What would Leonardo do?

Filed under: Documentation,Historical Material,Of Interest,Uncategorized — Stephen Shepherd @ 7:03 pm

A friend and I recently visited a local ‘new’ museum ‘The Leonardo’ in Salt Lake; it is based in the old library building when the Salt Lake City Library moved to its new location.  The web site was not clear about the charges and it ended up costing double of what we thought.  Spent the money and spent a couple hours looking over the exhibits.

I did spend a few minutes touring other parts of the museum and it looks like there is some interesting interactive hands-on stuff.  And what I am about to say in no way reflects on ‘The Leonardo’ museum or its staff in any way, they are doing the job they were handed.
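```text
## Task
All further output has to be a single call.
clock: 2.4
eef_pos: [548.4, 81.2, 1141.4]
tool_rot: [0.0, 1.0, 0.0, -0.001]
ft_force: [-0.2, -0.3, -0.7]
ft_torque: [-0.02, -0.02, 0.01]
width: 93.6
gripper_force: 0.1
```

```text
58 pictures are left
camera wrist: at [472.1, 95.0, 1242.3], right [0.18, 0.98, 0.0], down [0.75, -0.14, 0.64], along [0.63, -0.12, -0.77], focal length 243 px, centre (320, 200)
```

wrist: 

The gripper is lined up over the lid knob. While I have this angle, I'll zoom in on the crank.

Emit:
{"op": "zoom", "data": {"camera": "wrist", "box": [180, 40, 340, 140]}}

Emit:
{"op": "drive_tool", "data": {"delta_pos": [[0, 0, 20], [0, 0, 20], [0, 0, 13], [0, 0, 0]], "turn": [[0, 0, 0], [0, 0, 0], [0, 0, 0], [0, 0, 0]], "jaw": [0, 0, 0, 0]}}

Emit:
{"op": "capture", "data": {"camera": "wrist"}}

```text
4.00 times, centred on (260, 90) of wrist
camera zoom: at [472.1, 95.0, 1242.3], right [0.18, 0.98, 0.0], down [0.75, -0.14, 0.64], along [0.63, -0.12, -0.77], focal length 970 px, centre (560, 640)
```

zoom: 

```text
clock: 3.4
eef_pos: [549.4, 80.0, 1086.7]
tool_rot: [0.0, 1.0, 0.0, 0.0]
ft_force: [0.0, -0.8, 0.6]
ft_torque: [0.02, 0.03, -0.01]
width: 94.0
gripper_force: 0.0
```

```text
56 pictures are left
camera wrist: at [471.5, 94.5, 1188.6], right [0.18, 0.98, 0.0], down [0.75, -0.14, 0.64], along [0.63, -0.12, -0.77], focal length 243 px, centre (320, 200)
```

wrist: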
The reproductions of the paintings and drawings were superb; the paintings were life size giving a much needed prospective as to their physical scope.  And the measurements were in both metric and inches, which I appreciate.  The analysis of the Mona Lisa was extensive with wall size enlargements in a variety of lighting conditions gave remarkable detail.  Even a photograph of the back of the Mona Lisa showing a couple of butterfly double dovetail repairs to a split in the original solid poplar panel on which it was painted.  Even a color copy of the newly discovered ‘Leonardo Da Vinci’ painting on parchment, which is lovely [I can’t believe I used that word].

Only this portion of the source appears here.